Hence, the brainstorming for a new picnic began in February. They made sure the food would be better, but no one told them the event had to be more meaningful, too. That part came naturally to the pair of juniors, who transformed the event into a fundraiser for the Lollipop Kids Foundation, an organization that works to ease the financial burden and provide emotional support for local families of children with disabilities.

“It’s a little more personal to me,” Chaikin said. “My cousin [23-year-old R.J. Beaver] actually had blunt trauma. A grandfather clock fell on his head. He had a stroke and he can’t use the right side of his body. He was a natural-born righty and he still plays sports lefty. He’s phenomenal. He’s one of the best athletes I’ve ever seen. He can shoot a basketball better than plenty of kids I know. He can hit a baseball with one hand. He plays lacrosse, which is amazing.”
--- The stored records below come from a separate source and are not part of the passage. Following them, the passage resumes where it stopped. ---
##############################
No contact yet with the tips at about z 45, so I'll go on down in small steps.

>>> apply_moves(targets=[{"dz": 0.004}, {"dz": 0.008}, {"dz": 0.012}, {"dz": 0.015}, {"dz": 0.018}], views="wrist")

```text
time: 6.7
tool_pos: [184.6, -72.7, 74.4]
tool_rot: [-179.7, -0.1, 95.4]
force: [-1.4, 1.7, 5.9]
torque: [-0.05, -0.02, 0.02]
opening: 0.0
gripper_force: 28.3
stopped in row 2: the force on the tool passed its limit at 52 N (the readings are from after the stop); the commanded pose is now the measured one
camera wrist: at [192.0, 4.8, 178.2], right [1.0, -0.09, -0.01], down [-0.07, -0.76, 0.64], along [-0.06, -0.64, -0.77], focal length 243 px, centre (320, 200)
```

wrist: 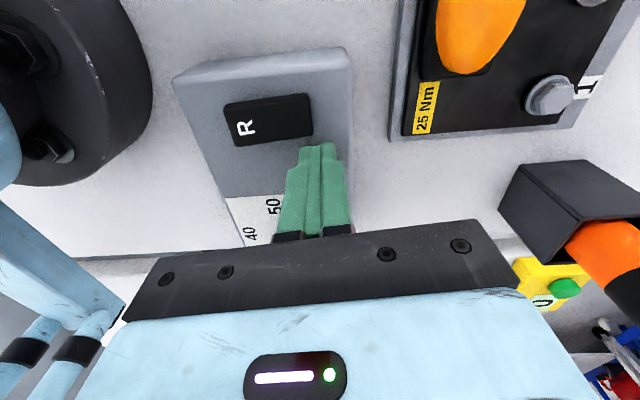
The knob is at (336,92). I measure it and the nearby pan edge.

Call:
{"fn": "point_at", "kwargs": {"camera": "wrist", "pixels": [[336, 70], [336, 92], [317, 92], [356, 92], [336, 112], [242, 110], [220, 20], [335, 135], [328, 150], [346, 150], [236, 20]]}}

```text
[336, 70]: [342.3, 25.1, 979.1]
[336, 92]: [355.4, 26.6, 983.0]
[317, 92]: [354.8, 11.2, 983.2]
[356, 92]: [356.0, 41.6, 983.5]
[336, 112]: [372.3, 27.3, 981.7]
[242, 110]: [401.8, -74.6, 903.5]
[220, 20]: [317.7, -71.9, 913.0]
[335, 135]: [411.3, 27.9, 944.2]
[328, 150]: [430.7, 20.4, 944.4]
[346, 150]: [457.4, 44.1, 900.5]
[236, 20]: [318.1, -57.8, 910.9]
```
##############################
With Beaver in mind, Chaikin and Hogenkamp organized a lacrosse shoot-a-thon with proceeds going to the Lollipop Kids Foundation. Thursday, on a 77-degree afternoon in Gaithersburg, players from Quince Orchard’s varsity and junior varsity teams, along with parents and coaches, participated in the event.

There was a fastest shot competition, an accuracy contest and a bucket shot drill. Defenders and attackers rotated from station to station, but the most popular by far, was fastest shot. Speeds ranged from 60 to 80 miles per hour. Some players, most wearing gym shorts and t-shirts, fired their shot into the ground, others sent the ball sailing over the cage. One broke his stick attempting to shoot as hard as he could. Holding the radar gun behind the net for motivation? Cougars coach Mike Kowalick.
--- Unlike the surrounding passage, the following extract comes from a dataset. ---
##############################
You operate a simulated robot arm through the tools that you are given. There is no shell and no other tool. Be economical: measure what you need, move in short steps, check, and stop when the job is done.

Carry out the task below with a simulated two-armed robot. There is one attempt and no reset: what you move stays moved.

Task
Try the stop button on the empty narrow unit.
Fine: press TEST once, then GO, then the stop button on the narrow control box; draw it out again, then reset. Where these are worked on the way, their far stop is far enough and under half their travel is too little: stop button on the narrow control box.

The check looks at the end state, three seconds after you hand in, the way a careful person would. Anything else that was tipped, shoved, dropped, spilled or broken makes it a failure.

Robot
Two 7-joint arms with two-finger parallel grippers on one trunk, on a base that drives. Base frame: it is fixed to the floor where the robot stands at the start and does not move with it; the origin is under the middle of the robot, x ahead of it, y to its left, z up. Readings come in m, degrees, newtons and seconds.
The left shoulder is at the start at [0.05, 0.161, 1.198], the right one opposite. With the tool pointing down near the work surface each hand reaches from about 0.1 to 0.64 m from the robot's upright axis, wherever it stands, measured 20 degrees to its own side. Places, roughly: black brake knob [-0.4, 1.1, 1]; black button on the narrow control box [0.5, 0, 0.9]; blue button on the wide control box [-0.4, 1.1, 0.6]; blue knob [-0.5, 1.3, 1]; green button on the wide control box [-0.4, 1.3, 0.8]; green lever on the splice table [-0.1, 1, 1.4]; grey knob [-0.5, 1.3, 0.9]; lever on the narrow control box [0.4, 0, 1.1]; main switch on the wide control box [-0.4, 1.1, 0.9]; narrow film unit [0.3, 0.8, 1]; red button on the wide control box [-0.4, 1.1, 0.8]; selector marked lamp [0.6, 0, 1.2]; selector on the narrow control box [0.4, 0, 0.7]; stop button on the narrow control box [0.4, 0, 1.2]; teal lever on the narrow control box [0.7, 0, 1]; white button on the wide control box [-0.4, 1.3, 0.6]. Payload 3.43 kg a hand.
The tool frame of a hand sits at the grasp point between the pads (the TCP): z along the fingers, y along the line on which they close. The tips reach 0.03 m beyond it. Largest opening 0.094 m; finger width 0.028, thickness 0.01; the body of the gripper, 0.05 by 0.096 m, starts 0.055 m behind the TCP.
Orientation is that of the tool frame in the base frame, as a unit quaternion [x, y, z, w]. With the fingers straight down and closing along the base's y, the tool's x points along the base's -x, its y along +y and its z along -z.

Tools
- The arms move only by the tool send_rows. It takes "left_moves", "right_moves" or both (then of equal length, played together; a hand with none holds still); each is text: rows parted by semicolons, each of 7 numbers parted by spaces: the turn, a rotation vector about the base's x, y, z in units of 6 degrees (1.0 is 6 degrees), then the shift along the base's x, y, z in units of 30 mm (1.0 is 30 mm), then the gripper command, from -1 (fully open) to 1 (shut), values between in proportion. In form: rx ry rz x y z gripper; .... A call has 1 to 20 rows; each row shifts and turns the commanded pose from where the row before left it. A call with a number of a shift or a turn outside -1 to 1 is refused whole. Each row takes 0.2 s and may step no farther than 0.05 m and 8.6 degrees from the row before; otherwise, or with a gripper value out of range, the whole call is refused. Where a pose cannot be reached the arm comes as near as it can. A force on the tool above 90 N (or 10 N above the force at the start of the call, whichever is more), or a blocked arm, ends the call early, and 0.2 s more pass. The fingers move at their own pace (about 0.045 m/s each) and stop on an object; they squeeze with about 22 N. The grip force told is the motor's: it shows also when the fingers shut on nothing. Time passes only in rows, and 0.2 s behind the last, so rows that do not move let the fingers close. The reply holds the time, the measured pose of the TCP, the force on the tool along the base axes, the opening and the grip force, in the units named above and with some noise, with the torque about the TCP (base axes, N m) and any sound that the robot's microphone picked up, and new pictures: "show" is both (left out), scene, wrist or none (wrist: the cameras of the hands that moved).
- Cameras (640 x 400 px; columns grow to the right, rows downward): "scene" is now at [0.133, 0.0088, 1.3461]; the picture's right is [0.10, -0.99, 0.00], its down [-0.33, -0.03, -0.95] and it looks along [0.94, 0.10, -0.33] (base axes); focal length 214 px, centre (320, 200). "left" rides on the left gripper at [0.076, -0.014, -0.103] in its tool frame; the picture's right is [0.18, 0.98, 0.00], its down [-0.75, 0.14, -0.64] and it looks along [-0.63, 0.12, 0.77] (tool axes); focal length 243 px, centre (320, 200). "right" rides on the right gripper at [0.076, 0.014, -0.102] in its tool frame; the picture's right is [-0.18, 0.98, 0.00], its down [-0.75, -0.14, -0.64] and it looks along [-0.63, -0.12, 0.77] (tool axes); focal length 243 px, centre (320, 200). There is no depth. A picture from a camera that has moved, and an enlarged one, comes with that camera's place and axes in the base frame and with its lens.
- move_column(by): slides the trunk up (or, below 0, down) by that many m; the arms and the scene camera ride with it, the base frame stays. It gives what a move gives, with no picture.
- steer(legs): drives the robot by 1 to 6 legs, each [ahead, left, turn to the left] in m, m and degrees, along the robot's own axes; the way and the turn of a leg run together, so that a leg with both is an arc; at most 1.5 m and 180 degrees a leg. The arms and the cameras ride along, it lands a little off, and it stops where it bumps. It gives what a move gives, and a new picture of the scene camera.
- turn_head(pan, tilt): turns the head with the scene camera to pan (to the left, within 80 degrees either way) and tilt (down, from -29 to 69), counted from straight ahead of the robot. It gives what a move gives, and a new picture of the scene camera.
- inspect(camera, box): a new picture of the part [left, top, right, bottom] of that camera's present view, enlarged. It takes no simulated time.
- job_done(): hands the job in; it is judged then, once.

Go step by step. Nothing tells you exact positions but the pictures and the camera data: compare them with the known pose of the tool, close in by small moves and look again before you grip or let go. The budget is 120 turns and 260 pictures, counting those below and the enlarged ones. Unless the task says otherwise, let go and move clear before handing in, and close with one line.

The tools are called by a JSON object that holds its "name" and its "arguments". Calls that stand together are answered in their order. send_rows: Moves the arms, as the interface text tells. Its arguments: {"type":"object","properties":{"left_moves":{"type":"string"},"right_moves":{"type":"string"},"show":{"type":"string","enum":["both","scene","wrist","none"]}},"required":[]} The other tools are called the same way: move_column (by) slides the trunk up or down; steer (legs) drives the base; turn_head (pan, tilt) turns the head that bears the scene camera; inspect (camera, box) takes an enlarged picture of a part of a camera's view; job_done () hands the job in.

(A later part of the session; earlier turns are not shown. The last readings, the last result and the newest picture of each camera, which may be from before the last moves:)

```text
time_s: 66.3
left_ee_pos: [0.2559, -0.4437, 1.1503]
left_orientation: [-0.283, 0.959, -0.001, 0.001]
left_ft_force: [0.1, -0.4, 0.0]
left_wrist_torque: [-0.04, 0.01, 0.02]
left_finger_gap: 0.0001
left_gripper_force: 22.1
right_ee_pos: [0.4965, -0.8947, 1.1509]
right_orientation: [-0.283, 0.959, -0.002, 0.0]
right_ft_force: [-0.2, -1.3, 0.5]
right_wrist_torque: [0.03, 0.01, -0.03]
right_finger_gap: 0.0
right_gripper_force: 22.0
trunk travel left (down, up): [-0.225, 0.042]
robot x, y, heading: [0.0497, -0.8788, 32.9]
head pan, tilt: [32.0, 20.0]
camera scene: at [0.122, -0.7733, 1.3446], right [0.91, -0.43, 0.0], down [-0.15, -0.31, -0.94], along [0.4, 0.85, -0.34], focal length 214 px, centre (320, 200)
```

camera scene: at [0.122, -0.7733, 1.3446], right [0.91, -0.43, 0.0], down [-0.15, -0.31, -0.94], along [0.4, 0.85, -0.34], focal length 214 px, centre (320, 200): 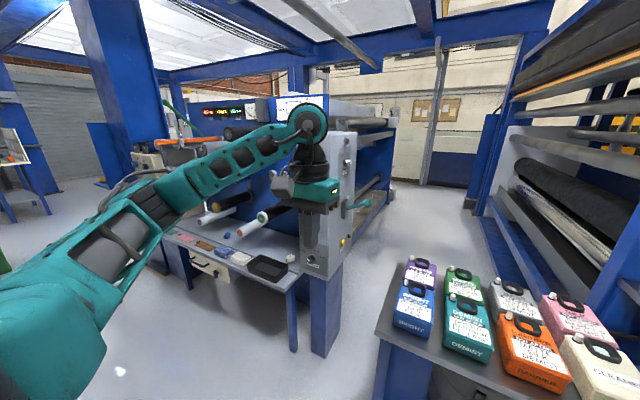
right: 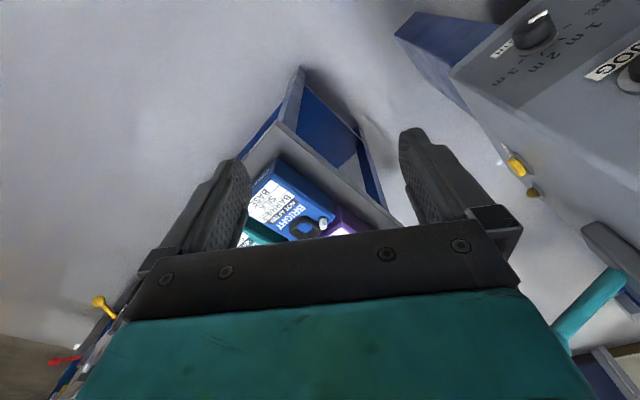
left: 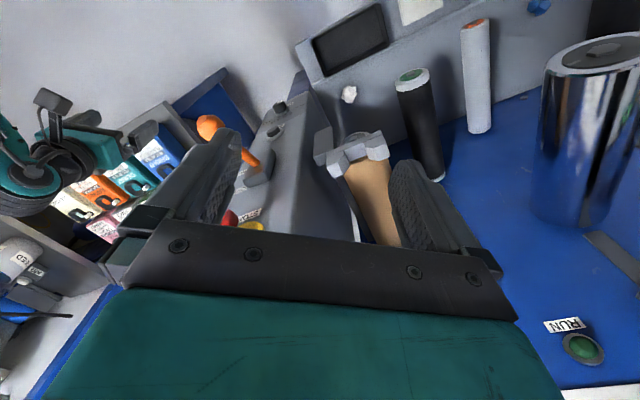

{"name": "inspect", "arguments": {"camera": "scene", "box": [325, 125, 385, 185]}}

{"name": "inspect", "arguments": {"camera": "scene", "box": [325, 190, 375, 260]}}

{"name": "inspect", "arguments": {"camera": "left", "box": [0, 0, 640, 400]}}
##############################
“It’s not all about winning and losing, it’s about teaching these kids life lessons and how fortunate they are to have what they have,” Kowalick said.
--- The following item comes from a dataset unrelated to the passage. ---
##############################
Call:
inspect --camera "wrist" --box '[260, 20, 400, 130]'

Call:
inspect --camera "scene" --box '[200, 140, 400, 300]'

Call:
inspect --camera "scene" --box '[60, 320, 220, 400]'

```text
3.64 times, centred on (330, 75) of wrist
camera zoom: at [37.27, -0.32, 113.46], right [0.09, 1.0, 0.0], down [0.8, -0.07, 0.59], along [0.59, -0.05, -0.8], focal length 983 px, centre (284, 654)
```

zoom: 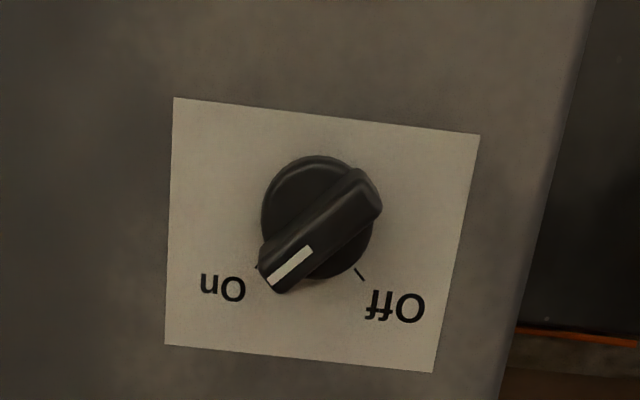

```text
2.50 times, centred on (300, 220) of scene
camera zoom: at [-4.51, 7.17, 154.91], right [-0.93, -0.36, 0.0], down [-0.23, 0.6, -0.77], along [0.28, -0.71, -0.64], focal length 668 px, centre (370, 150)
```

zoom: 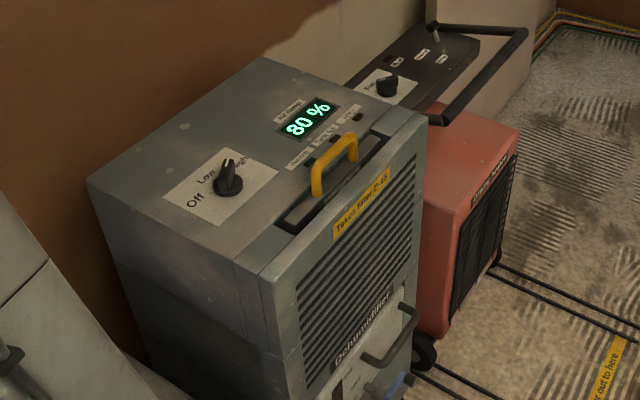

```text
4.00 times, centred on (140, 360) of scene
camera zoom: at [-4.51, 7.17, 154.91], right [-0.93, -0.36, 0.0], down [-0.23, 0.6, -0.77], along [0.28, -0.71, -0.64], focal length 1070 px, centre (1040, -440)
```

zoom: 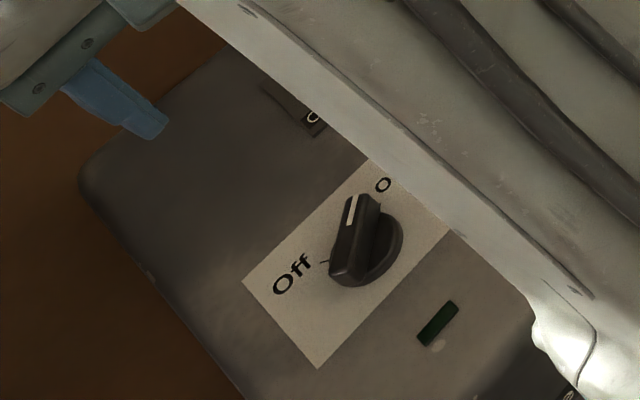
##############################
The players raised $1,010, all of which will go directly to the Lollipop Kids Foundation. That money will be used to help fund an accessible sailing trip on Baltimore’s Inner Harbor for disabled children and their families and friends.

The organization was founded in 2009 by Debbie Sahlin, whose son Ryan Wess suffered a traumatic brain injury when he was 11 months old.

“I think it’s wonderful, it’s the coolest because they don’t have to do that,” Sahlin said. “The bigger thing I like is the boys were like, ‘Ryan is just one of us.’ To see that interaction is what you want to see as a parent.”

Ryan currently attends Quince Orchard and takes adapted physical education classes with Kowalick. He was there on Thursday along with his sister, and was another driving force behind Chaikin and Hogenkamp’s decision to organize the event.

“We have this group of people who can get something good done, so we decided to channel our efforts into helping the Lollipop Kids Foundation and having a fun event, too,” said Hogenkamp, whose mother Anna also was integral in the planning. “It was rewarding because this is meaningful and it certainly beats our stupid tug of war.”

Chaikin and Hogenkamp solicited gift-card donations from Chipotle (the grand prize because, as Chaikin said, “I don’t know anyone on the team who doesn’t like Chipotle”), Famous Dave’s, Five Guys, Jersey Mike’s and RockaFellas to give to the players who won the skills competitions. Following an early dinner, the players and coaches held an awards ceremony in the bleachers.

“It’s not hard work, it’s just something everybody should be doing,” Chaikin said of fundraising. “I think everyone had a lot of fun. People came to have fun and eat food. The food did not disappoint.”